Big Data Insights into Treaty Principles Bill Submissions

Treaty Principles Bill submission workshop

The ACT Party introduced the Treaty Principles Bill in 2024, proclaiming to protect everyone’s equal rights before the law. The Bill has sparked immense debates over the Crown’s attempt to rewrite the articles of te Tiriti o Waitangi and undermine Māori tino rangatiratanga. It has drawn tangata whenua and tangata Tiriti together to participate in Hīkoi mō te Tiriti and write submissions to vehemently oppose the Bill.

Although the Justice Select Committee members have commenced preliminary analyses of the 300,000 submissions, they have missed significant opportunities to centre Māori aspirations and adequately honour this record-level public input on te Tiriti.

This study seeks to identify the operation of racism in the discussion of Māori and te Tiriti, and solutions to these. To do this, a multi-method analysis of the submissions will be conducted, involving:

  1. large language model analyses to identify recurring themes
  2. theory-driven analyses on the intersection of racism and problematic reasoning; and
  3. counter-storytelling to amplify responses to racist rhetoric.  

Student success

Mana Wahine Perspectives for Waka Ama and Hauora

Waka mama - teach them young

Kay Berryman (right)

The purpose of this research is to investigate the perspectives and experiences of a total of twenty Māori women (10) and Indigenous women (10) waka ama paddlers about Mātauranga/Indigenous Knowledge (Mātauranga/IK).

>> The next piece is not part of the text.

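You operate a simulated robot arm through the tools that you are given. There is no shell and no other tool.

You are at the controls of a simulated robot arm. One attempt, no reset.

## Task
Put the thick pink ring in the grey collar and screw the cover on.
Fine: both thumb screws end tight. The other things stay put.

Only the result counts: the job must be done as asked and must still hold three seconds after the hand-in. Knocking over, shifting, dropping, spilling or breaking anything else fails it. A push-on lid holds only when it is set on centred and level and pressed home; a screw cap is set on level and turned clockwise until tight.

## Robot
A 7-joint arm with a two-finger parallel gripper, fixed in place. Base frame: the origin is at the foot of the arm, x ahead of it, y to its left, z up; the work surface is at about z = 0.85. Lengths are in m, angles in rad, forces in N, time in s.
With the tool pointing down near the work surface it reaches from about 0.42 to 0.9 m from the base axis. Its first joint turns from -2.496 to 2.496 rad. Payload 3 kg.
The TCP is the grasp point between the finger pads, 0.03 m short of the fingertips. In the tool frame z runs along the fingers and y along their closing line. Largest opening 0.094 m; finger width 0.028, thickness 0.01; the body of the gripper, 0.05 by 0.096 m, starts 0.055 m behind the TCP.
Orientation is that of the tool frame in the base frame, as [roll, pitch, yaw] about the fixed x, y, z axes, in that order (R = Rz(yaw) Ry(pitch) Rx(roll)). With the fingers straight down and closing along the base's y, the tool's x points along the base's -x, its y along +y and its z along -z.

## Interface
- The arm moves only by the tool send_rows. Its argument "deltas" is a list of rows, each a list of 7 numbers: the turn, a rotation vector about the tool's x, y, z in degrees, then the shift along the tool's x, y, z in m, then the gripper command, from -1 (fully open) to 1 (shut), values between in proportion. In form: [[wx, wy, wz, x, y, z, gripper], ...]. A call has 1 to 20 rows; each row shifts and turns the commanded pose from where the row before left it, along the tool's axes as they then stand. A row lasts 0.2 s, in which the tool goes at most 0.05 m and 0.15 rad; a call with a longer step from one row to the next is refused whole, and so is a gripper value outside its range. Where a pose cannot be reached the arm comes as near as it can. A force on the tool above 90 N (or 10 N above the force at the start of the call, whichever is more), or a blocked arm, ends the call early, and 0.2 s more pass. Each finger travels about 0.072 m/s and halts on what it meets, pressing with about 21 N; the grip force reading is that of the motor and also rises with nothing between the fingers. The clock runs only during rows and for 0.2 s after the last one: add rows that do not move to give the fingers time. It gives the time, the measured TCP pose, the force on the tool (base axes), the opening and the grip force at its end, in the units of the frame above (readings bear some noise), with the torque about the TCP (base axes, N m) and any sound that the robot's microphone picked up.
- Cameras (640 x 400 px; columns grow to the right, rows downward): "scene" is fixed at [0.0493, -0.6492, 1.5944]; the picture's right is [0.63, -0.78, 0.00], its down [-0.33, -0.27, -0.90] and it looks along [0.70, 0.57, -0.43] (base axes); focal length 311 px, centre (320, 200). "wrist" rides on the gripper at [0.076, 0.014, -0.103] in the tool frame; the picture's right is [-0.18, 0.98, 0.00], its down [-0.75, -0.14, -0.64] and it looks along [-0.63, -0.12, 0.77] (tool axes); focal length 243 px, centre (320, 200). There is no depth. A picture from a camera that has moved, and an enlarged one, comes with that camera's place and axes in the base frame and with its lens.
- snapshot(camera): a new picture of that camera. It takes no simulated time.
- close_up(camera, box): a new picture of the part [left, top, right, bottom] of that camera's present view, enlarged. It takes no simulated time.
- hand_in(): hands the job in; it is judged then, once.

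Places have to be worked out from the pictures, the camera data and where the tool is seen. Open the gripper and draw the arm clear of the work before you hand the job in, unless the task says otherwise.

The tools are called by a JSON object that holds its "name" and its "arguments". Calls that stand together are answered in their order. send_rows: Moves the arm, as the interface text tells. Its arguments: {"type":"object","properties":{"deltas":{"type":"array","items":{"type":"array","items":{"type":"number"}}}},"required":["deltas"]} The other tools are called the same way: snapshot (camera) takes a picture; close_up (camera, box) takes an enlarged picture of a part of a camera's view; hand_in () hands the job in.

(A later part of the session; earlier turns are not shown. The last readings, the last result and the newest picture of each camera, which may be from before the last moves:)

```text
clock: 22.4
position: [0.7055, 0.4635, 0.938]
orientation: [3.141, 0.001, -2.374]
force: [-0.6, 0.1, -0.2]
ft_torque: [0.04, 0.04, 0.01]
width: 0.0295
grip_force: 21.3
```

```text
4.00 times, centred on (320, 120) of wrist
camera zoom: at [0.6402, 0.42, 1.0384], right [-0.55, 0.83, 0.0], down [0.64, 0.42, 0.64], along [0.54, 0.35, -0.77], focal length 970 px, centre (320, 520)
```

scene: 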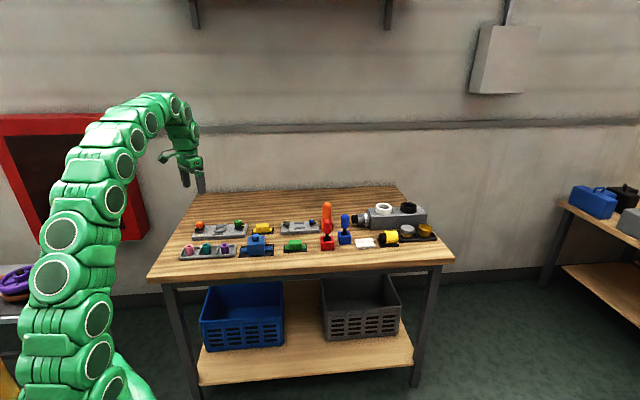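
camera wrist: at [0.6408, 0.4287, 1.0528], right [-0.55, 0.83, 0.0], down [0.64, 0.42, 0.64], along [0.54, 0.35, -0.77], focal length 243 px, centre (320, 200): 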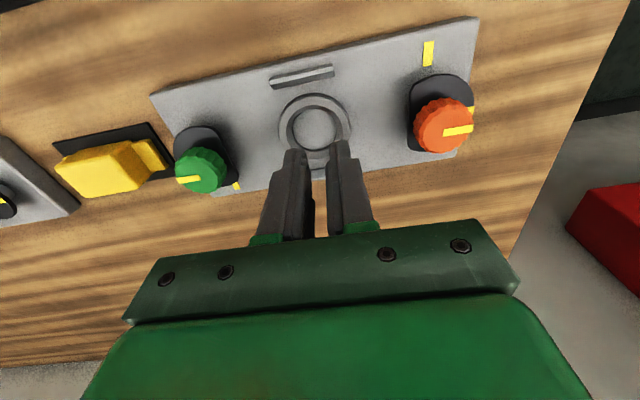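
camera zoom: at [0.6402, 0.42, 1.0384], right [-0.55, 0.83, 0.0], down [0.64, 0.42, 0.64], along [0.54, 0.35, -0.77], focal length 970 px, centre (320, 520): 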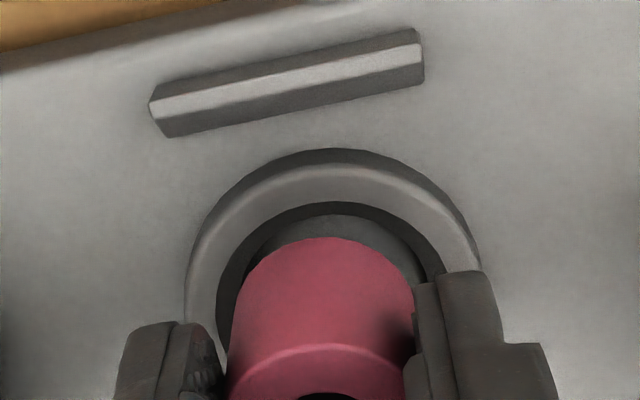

It aims to explore the impact of waka ama on the overall Hauora (well-being) of these women and examine the cultural, social, political, and environmental factors that contribute to the perceived benefits of waka ama within their communities.

Additionally, the research seeks to identify opportunities for integrating and enriching Mātauranga Māori/IK within the context of waka ama, promoting the revitalisation and relevance of traditional knowledge systems.

The research will be guided by Kaupapa Māori principles, ensuring a culturally grounded and respectful approach that empowers participants and is mana-enhancing. 

Te whakahaumanu i ngā taonga takatāpui – Belonging and thrivance for takatāpui

Te Aorere Ngātai-Tautuku (left)

This research aims to celebrate takatāpui identities through pūrākau from tāngata takatāpui who create and/or facilitate spaces of belonging as a form of resistance against settler colonialism. Tāngata takatāpui should have tino rangatiratanga – the fundamental right to self-determination and be protected as a guaranteed right of Te Tiriti o Waitangi.

The purpose of this research seeks to contribute to the field of evolving and maintaining proficiency in building social cohesion, fostering inclusion and preventing and resisting violent extremism.